Following search efforts by diver Joe Zarzynski (1982, 1983, 1984b, 1985, 1986, 1987, 1988b, 1989, 1992), the quest to find Champ was taken up in 1992 by Vermonter Dennis Jay Hall. He formed a nonprofit group called Champ Quest, whose goals include stopping the spread of zebra mussels and identifying Champ. Hall has collected numerous sighting reports and claims to have filmed Champ on several occasions. Images of Champ can be found in his book
Champ Quest: The Ultimate Search
and on his Web site. Though Hall's quest seems well intentioned, he indulges in dubious conjecture for which he offers no evidence, such as that humans have killed and eaten Champ creatures in the past (Hall 2000, 30).
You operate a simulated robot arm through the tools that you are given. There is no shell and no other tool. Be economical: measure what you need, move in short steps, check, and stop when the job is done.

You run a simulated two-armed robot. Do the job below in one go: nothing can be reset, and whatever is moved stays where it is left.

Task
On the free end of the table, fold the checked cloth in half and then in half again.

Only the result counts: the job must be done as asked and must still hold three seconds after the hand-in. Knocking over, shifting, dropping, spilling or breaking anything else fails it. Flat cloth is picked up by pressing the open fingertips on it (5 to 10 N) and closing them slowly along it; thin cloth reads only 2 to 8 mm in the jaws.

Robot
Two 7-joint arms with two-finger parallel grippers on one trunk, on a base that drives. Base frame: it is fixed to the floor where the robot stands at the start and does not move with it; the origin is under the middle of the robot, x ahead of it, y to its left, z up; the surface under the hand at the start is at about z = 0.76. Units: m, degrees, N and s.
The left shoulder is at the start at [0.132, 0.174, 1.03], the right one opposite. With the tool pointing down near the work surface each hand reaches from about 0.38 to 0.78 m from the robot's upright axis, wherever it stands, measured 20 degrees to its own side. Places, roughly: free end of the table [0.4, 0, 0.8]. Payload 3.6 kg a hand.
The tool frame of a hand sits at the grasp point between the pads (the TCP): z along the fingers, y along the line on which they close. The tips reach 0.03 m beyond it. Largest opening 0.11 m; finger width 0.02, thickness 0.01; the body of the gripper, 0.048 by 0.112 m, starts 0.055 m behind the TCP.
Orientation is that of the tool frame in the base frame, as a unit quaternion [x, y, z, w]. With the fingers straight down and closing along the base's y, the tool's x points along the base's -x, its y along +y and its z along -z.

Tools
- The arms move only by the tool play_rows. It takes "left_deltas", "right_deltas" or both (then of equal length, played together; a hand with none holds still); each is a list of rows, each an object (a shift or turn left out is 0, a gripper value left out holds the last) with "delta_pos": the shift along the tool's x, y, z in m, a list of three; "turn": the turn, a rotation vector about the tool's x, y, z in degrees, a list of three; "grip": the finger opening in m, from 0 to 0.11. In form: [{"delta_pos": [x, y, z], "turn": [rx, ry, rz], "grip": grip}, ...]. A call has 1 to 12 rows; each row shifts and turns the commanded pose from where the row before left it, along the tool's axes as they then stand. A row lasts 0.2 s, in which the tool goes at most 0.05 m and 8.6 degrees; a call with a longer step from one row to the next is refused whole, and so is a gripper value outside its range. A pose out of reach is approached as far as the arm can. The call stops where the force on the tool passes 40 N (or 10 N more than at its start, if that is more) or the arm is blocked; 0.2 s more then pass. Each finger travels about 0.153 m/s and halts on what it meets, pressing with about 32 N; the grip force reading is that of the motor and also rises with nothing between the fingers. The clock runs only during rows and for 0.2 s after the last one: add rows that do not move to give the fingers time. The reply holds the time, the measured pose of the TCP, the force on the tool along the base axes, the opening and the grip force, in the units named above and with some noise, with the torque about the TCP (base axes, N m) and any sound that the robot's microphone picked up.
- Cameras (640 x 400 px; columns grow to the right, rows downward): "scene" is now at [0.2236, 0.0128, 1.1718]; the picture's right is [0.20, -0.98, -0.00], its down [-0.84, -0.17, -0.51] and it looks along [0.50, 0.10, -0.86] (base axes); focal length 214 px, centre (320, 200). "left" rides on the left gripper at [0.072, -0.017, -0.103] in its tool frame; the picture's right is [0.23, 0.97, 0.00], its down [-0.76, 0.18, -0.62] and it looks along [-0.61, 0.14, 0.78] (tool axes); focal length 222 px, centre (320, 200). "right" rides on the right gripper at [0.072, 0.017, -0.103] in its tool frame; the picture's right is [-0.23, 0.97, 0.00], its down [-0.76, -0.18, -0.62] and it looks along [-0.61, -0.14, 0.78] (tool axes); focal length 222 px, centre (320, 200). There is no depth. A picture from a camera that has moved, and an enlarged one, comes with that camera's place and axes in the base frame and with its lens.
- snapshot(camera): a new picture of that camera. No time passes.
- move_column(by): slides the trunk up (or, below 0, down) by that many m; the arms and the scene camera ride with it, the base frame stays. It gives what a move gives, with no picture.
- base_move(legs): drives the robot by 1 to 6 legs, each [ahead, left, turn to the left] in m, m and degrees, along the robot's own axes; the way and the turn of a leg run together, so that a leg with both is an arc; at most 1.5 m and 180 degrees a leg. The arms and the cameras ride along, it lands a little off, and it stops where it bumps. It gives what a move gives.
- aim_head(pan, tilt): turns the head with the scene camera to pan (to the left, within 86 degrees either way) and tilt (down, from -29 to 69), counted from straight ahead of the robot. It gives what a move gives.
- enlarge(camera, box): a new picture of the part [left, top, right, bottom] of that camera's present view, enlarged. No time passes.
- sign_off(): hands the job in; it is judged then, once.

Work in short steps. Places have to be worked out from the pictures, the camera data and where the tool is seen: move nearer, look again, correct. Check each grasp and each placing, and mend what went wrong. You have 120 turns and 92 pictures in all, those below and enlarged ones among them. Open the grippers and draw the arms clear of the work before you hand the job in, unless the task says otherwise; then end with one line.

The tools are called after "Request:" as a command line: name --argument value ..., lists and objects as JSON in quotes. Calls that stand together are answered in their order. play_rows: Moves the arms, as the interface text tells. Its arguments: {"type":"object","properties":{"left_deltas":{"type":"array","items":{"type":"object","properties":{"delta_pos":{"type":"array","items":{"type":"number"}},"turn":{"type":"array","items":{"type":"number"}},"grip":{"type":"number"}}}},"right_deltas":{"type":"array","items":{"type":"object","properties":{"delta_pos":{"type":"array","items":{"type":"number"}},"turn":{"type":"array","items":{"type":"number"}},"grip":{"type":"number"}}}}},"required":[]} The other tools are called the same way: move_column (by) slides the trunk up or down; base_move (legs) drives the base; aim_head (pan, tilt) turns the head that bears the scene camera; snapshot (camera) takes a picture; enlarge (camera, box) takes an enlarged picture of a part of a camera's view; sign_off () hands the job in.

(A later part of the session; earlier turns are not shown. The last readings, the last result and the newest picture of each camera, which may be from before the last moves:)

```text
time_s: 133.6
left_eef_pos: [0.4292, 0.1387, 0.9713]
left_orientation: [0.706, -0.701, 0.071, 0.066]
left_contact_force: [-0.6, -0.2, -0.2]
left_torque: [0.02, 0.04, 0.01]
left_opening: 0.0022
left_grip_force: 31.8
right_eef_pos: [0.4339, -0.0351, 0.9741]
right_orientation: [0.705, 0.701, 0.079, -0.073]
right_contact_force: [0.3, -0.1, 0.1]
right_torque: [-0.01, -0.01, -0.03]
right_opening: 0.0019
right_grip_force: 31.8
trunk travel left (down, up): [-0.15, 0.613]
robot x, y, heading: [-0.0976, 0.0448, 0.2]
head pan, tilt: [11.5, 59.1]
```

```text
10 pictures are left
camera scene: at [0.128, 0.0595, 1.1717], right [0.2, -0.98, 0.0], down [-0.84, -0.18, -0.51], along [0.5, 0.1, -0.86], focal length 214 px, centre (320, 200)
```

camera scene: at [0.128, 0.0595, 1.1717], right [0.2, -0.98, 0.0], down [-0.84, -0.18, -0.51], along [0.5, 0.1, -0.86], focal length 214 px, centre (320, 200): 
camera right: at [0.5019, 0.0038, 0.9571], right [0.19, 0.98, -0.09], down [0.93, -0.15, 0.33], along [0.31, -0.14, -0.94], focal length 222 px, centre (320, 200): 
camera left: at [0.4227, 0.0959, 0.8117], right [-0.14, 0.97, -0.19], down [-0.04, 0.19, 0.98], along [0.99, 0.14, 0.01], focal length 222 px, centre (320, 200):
Hall also claims that his father captured a baby Champ creature in 1976. According to Hall, the animal “looked like a snapping turtle would without a shell. It held its body well off the ground as it walked out of the water. The gait was that of a turtle. The tongue of the animal was forked and darted in and out as it tested the air.… The head was a cross between a snake and a turtle and was attached to a short neck. The body was slender with a medium length tail. The feet had five webbed clawed toes” (Hall 2000, xiii). Hall claims that the animal was preserved and sent to a nearby university that, unfortunately, was unable to identify it. The creature then found its way to a high school science department, where it remained until 1990, when it was accidentally discarded (Hall 2003). According to a writer for
Vermont Today,
another possible baby Champ was captured in 1945, when “a news story from Burlington reported: ‘Baby Sea Serpent Taken in Vermont Waters—May Be Offspring of Lake Monster.' A 14-inch reptile, taken in Shelburne Harbor, Vt.… resembled in miniature descriptions of the lake sea serpent,
giving rise to the pleasant supposition that it might be an offspring of the Monster of the Deep” (Porter 1970). The creature resembled a small alligator and was guessed to be a type of salamander.